Since we've always hustling and not quite care that organizing feelings, minds, and body are actually have to be in the priority when reached this chapter, it's a reminder to look again inside all of the little things.


I didn't have any draft of my journaling these past 2 moths and... where it leads me? I think I've always circling every agenda without thinking it thorough, I have become what I learned as a shallow person.

During that time period without writing, I am a big mess of little hurdles, inconvenience, or even couldn't enjoyed joyfulness without overwhelmed with them.

Everything is constant tiredness. I lost control over all my energy. So, isn't it almost time for actual person who is carrying a lot of love to offer and show up in purpose to help me get back on my feet? Or it is still the time when I should do it all alone again organizing this things in life like i've always did?

How many hundred days until everythings gonna be change?

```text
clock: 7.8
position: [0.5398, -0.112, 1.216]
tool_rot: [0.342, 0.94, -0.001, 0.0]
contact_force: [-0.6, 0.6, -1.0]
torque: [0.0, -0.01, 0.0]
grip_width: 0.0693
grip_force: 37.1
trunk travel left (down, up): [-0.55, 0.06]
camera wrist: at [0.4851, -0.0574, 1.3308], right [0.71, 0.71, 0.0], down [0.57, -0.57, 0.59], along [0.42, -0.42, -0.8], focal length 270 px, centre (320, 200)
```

Because I think I need those big change maybe... right now?

I swear I'll focusing on every God's sign and watching every movements given but then again it doesn't even matter if the time is not the time yet.

I was so sure that I was received so much love growing up. Because if it doesn't-- why now I want nothing but love? Or Maybe if I am not received love as many as I had that time, I wouldn't be this alone and feel nothing that everyone is leaving.

I was also almost sure that growing up, what I had eaten is always a good things. Because if it doesn't-- why now I am mostly craving for any kind of love? Or Maybe if I just eaten a bad taste/looking food, I wouldn't be this shitty picky eaters who always eat whatever I want and not what I needed.

As a metaphor, I will always gonna be the youngest all my life. The needy things and somehow is like a tree which only grow if it was poured by love, sun, and water.

Certain thing is, everyone will die anyway, but with love, I am positive that we could live longer and savings more and more good things for the next live which is forever over there.


Songs to listen to: Yerin Baek - The Loved One.